Goal of the exercise => Give the continuation of the document.

Document =>
L’arrivée de la 4ème étape du Tour 2010, remportée par Mark Cavendish à Reims, a été le théâtre d’une émotion forte et sincère marquée par le sceau de la pression et de la délivrance d’un
coureur en proie au doute et aux critiques. Soudain, au micro de Gérard Holtz en direct sur France 2, nous découvrons un bonhomme submergé par l’émotion, un instant incapable de parler, la
gorge serrée. Quelques minutes auparavant, il venait de passer la ligne d’arrivée les bras levés, le premier de presque 190 coureurs. A travers ses larmes et ses sanglots, Cavendish expurgeait la
focalisation de toute son énergie, d’une pression qu’il a dit supporter de toute part, l’acceptation de risques du métier et de la souffrance qu’un coureur doit s’infliger pour être prêt le jour
j. Décryptage sur passionveloblog.com des raisons de ce moment de vérité :
La notion de pression et de résultat pèse sur les épaules d’un sprinter. Dans la pratique du sport de haut niveau et en particulier du cyclisme, plusieurs paramètres constituent les conditions du
stress et le sens des responsabilités :
- Dévouement de ses équipiers
- Exigence de résultat de la part du sponsor
- Espérance et attentes de la part des supporters et de l’opinion publique
- Critique de la part des journalistes et experts (anciens coureurs)

Dataset extract =>
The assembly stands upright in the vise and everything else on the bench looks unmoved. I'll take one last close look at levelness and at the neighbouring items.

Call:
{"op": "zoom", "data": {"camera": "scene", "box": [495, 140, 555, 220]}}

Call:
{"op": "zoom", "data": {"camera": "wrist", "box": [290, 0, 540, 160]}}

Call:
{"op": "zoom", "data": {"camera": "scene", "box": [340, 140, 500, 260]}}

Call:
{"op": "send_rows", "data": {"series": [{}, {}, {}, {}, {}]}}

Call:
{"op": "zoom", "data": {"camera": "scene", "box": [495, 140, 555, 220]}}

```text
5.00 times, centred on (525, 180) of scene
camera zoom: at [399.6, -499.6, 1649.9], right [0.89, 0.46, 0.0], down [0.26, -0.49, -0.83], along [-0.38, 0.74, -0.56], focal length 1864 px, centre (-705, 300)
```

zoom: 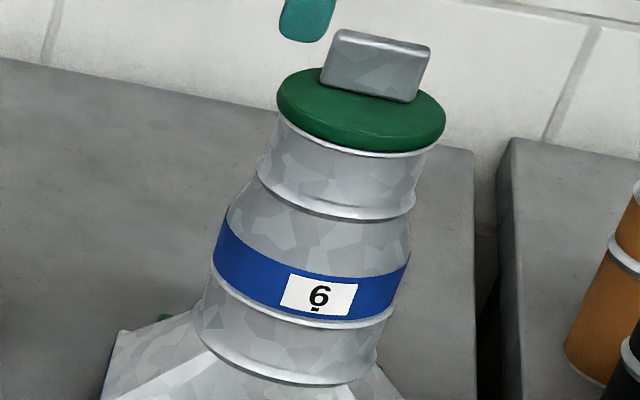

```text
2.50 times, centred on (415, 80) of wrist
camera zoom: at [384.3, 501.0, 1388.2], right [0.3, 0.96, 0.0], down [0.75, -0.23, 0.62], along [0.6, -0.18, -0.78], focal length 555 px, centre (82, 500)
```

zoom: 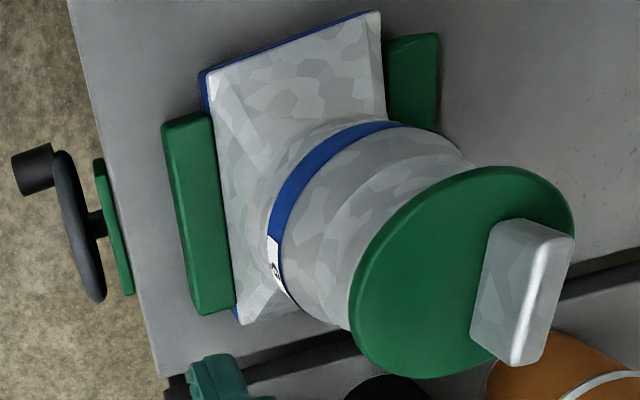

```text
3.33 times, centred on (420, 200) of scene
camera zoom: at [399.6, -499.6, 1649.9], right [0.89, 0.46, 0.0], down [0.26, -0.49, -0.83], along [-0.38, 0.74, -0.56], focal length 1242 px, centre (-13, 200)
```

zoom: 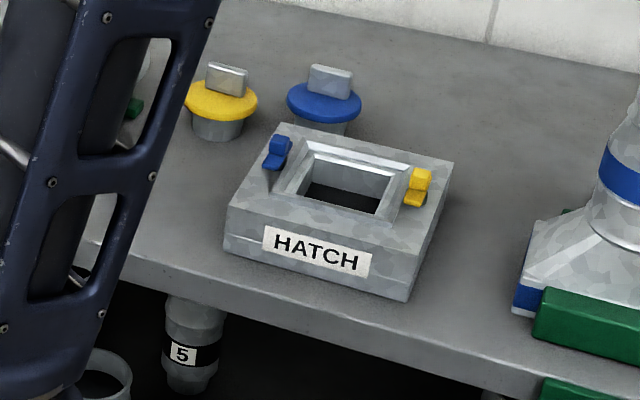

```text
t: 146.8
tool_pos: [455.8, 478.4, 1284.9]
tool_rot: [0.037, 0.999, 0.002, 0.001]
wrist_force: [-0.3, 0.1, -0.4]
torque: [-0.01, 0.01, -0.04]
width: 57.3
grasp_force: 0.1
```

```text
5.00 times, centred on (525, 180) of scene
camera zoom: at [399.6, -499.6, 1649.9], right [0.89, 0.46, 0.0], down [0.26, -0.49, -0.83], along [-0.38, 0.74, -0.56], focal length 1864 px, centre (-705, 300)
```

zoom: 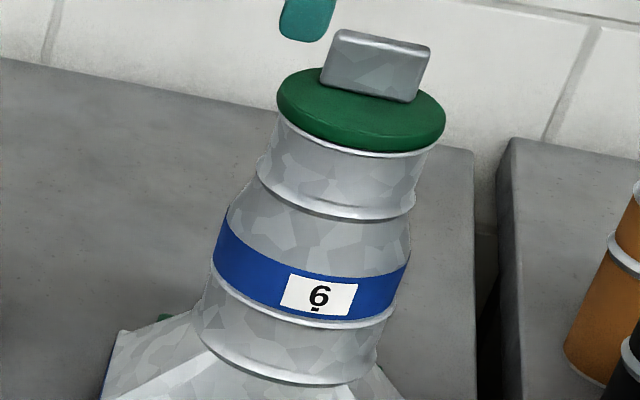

In response =>
Un coureur comme Mark Cavendish est identifié par ses pairs et par les journalistes comme un sprinter. Plus musclé, plus puissant, il est fait pour produire des accélérations courtes en fin
d’étape dans une configuration d’arrivée massive sur un tracé non sélectif. Par opposition, dès que le tracé est plus accidenté (cotes et cols), un sprinter se retrouve souvent retardé. Si donc
un sprinter réputé et reconnu prend le départ d’une course de plaine et qu’elle a de fortes probabilité de s’achever au sprint, ce coureur fera parti des favoris sur lequel on portera volontiers
notre attention. Et d’autant plus si ce coureur (en l’occurrence Mark Cavendish) se fait remarquer par son caractère et son comportement en course, ou pour célébrer ses victoires (le geste du
téléphone, le geste des deux « doigts d’honneur » dont Cavendish racontera que c’était pour faire référence aux archers de la bataille d’Azincourt). Cavendish ne gagnait plus depuis quelques
courses alors qu’en 2009 il avait été impérial sur quasiment tous les sprints auxquels il avait pris part. Il s’était donc mis une pression folle tout en étant en proie au doute : pourquoi ne
réussissait-il plus ? Erik Zabel est passé par là pour le reprendre en mains et le coacher. Résultat concluant : 2 victoires d’affilée sur les étapes 5 et 6 du Tour 2010 !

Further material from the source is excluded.